L'illusion du contrôle par la centralisation : Croire piloter parce que l'on décide ou le "Decido, ergo sum" !
Plus celui qui décide est face à la situation réelle, plus il a entre les mains non seulement les données du problème, mais aussi les voies et moyens d’action, et plus l’action entreprise a des chances d’être efficace. C’est ce qui milite en faveur de la décentralisation, et à ne décider qu’a minima, au niveau central. Tel est bien la logique actuelle qui prévaut dans l’art militaire : donner de plus en plus d’autonomie aux forces de terrain, tout en veillant à ce qu’elles connaissent bien quel est le but visé.
Mais cette tendance est bien théorique dans les entreprises, et dans les faits, rarement mise en œuvre.
Pourquoi diable ? Ceci est dû souvent par une conjonction de causes :
– Le déficit de confiance : celui qui détient les rênes du pouvoir se croit souvent supérieur, et pense que les abandonner aux autres est une prise de risque. Il ne voit pas combien sa compréhension de la situation peut être faussée par la distance, et combien la vraie prise de risque et décider lui-même les modalités de l’action.
– L’illusion de la connaissance, notamment grâce aux systèmes d’information : grâce aux technologies de l’information, le centre est connecté en temps réel avec tout ce qui se passe, et imagine qu’il peut voir et comprendre tout ce qui advient, mieux que ceux qui sont sous l’épreuve des balles. Mais ces informations ne sont toujours que partielles, froides, et paradoxalement surabondantes : comment faire la synthèse de ces tableaux de chiffres qui défilent continûment ?

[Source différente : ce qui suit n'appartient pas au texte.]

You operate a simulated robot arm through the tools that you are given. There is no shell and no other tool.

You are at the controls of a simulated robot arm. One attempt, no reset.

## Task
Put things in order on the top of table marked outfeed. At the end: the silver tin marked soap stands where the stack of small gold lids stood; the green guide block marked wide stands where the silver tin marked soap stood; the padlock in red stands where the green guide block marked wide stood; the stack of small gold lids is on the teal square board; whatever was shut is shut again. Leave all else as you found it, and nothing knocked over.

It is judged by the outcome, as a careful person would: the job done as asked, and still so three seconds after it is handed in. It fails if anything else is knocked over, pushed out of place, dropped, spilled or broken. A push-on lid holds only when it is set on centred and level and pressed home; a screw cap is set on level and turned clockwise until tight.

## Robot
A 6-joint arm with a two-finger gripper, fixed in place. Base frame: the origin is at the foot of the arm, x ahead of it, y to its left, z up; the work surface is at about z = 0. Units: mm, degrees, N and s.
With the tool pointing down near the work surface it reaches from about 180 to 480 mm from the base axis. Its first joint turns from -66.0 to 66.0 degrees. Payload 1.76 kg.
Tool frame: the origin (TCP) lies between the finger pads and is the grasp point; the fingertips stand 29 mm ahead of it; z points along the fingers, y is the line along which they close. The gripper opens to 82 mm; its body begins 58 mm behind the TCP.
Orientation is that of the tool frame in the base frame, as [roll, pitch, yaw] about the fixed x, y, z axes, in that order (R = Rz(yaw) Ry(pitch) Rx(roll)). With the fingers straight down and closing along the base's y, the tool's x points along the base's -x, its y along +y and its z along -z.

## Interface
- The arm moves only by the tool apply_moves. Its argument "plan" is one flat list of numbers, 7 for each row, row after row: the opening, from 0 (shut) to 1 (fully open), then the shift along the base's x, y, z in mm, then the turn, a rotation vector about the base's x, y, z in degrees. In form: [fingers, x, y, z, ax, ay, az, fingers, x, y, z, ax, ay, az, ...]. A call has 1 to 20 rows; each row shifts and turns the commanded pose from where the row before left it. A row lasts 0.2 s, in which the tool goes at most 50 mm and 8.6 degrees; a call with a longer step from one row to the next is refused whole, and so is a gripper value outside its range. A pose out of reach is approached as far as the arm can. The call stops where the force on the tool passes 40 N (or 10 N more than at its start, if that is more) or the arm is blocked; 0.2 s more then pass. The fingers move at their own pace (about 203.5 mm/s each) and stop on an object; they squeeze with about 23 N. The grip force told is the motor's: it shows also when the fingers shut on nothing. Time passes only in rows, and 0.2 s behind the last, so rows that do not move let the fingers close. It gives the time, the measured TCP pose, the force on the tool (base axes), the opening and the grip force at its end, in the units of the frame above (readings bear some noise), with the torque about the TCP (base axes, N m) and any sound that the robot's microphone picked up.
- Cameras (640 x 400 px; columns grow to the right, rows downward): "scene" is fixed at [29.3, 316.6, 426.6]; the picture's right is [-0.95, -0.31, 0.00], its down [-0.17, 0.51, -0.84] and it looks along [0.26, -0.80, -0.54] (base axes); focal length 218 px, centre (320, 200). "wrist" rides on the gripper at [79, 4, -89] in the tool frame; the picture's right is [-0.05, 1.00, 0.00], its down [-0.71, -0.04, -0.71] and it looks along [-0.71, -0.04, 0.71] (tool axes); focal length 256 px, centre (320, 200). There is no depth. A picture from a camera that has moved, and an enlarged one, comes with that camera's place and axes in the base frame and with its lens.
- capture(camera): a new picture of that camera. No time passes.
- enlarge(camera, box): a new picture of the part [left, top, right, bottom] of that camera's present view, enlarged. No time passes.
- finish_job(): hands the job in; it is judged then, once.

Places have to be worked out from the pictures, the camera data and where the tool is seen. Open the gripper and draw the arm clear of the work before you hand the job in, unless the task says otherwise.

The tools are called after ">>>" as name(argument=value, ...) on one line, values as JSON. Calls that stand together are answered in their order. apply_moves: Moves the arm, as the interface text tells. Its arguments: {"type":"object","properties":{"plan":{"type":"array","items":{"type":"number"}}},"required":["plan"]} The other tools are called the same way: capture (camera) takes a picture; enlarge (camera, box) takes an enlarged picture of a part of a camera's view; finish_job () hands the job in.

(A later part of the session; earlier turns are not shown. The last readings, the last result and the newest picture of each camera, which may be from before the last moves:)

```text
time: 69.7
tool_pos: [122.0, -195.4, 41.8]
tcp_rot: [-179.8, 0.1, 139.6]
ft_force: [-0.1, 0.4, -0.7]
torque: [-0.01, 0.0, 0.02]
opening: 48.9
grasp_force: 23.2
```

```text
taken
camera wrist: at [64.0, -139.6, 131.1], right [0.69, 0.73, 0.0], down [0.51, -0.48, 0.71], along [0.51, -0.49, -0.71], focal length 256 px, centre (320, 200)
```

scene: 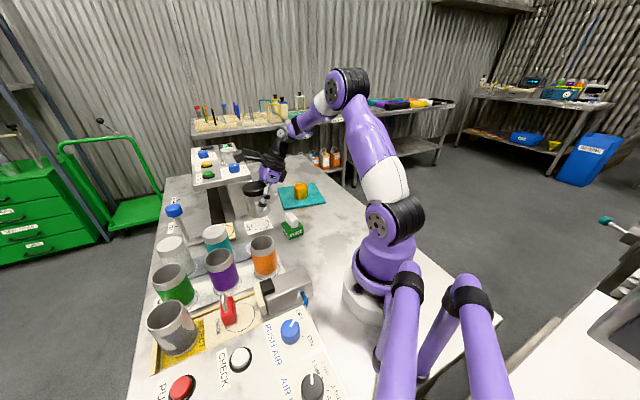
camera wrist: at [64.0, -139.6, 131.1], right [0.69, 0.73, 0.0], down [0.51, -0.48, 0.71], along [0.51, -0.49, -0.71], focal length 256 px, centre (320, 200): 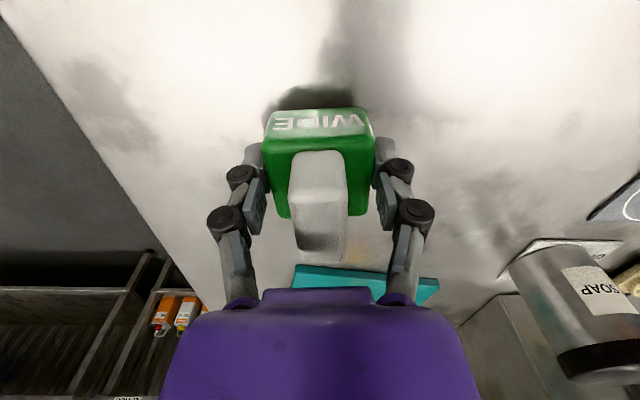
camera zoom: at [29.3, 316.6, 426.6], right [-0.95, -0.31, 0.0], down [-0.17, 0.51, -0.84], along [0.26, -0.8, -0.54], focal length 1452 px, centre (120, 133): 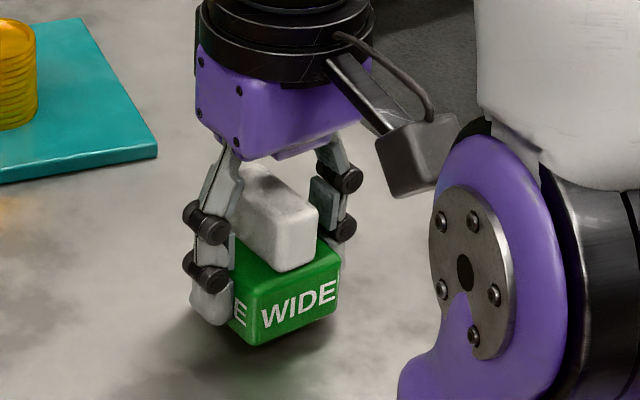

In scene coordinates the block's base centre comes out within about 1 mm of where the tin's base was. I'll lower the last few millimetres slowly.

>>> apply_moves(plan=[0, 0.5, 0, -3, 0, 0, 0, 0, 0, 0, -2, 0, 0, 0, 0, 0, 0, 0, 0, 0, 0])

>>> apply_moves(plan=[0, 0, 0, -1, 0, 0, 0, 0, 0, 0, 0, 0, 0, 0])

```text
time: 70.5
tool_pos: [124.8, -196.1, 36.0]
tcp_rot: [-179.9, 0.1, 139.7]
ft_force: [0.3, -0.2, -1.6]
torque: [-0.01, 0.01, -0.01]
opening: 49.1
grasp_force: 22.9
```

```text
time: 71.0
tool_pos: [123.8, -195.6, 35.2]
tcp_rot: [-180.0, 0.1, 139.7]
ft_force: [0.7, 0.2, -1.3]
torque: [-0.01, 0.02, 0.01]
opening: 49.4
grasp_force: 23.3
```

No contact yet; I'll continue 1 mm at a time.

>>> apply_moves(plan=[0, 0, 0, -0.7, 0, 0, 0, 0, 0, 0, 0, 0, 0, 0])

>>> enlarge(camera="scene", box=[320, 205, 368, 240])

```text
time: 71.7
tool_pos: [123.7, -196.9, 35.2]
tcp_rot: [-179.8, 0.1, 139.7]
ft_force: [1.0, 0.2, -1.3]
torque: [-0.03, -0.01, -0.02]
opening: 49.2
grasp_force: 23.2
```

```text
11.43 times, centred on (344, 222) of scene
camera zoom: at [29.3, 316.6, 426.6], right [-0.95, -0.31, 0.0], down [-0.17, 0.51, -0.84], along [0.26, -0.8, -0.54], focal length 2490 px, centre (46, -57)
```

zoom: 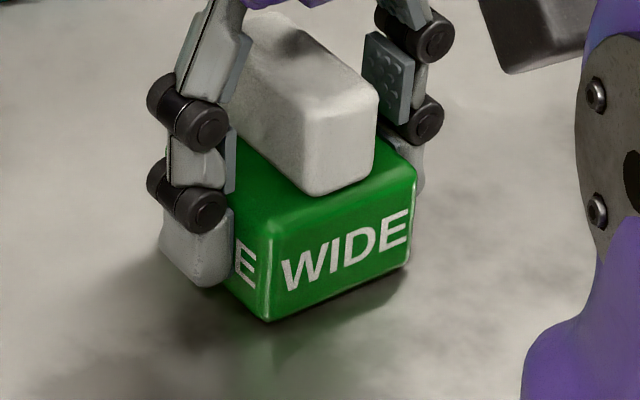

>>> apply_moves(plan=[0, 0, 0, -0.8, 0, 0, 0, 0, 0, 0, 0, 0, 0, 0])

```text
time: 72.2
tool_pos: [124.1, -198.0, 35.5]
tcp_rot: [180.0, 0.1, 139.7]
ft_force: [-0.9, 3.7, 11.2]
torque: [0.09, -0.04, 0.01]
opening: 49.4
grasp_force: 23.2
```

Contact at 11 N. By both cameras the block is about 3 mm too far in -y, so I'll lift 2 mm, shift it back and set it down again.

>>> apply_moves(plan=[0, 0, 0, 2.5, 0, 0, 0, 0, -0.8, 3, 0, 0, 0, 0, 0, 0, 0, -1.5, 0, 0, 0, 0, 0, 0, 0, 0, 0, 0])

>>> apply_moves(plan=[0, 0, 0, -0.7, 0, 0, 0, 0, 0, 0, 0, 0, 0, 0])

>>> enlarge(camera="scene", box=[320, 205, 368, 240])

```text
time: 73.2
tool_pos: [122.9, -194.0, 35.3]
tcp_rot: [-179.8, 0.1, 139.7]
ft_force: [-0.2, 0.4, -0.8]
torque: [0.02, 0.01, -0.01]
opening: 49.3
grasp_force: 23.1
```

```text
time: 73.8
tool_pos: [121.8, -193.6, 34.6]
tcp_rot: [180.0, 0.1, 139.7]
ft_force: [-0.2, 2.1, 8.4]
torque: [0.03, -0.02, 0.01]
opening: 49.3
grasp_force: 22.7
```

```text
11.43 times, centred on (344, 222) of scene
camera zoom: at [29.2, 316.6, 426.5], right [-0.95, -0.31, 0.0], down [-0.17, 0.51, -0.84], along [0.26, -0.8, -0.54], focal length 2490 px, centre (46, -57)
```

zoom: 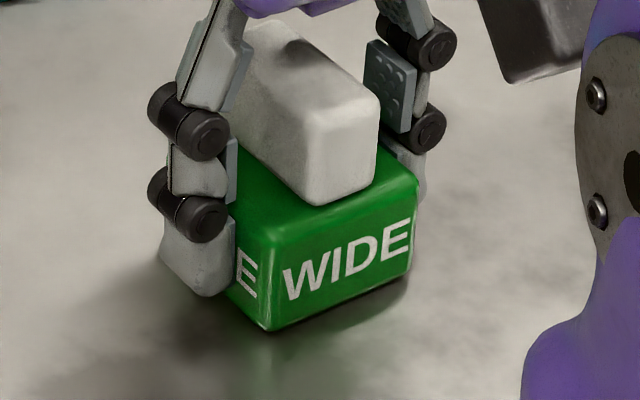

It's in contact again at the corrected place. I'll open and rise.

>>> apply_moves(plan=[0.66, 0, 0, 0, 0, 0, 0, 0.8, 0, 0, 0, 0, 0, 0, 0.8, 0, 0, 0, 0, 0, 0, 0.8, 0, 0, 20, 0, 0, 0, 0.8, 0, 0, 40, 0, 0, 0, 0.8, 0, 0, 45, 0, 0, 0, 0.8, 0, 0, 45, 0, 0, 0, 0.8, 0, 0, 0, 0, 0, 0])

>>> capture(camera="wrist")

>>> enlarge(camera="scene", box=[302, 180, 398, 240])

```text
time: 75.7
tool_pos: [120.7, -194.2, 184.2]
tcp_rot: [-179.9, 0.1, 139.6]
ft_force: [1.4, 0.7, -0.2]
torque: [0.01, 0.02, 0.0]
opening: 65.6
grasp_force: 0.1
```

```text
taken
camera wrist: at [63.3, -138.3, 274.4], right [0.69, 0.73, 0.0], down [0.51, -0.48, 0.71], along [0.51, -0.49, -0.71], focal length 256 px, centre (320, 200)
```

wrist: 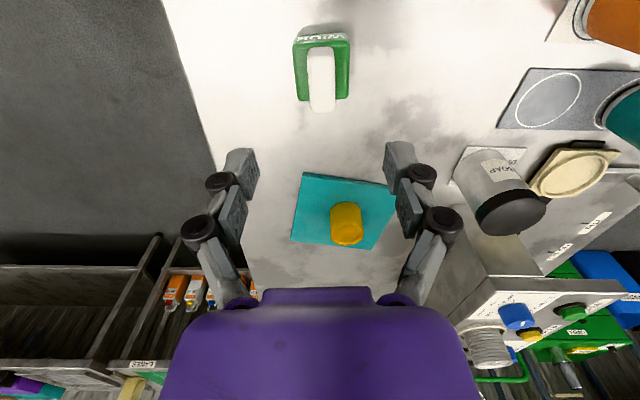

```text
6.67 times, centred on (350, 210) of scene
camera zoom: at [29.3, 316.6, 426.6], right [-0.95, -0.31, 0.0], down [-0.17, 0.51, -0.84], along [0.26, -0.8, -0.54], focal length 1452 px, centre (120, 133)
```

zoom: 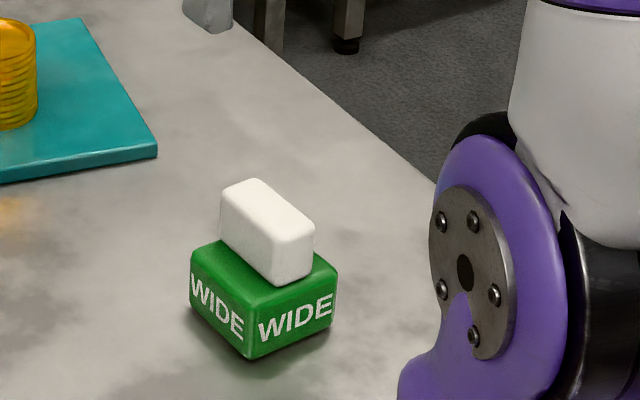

– La globalisation des médias, et la vulnérabilité du centre : plus rien n’est loin du centre, et tout peut l’atteindre immédiatement. Une erreur même mineure, commise dans une filiale lointaine, peut avoir des effets catastrophiques, par exemple en terme d’image pour l’entreprise.
– La judiciarisation du monde : Le dirigeant sait qu’il peut être juridiquement responsable de tout ce qui advient dans son entreprise, y compris pour des actes qu’il n’a pas personnellement décidés. Ce n’est vraiment de nature ni à la détendre, ni à faciliter la décentralisation.
Malgré tous ces obstacles réels, je reste convaincu que la pire des décisions est de vouloir décider de tout et de ne pas décentraliser… mais cela ne veut pas dire qu’il faut le faire sans en définir les règles et les modalités !
Sous-traiter les calculs, pas la pensée : vers des dirigeants visionnaires, philosophes et historiens
Quelles sont donc les qualités requises pour être un dirigeant dans l'incertitude, et savoir en tirer parti :
– Il sait que, quels que soient ses efforts, ses décisions et ses actes seront conduits majoritairement par ses processus inconscients : il doit l’avoir intégré, et donc se méfier des situations où son expérience et son passé pourraient l’amener à avoir des intuitions fausses. Ceci milite à ne pas vouloir diriger des entreprises dans lesquelles il n’a pas grandi, ou qui sont trop éloignées des précédentes où il a travaillé.
– Il a compris que l’incertitude n’est pas le témoin d’un déficit de connaissance ou une anomalie, mais le fruit du développement du monde, et croît inévitablement avec le vivant : s’il lutte contre l’incertitude, et croit qu’il la réduit par le contrôle et la prévision, il fait fausse route. Renforcer son entreprise, c’est accroître l’incertitude, tout en développant une capacité collective à en tirer parti.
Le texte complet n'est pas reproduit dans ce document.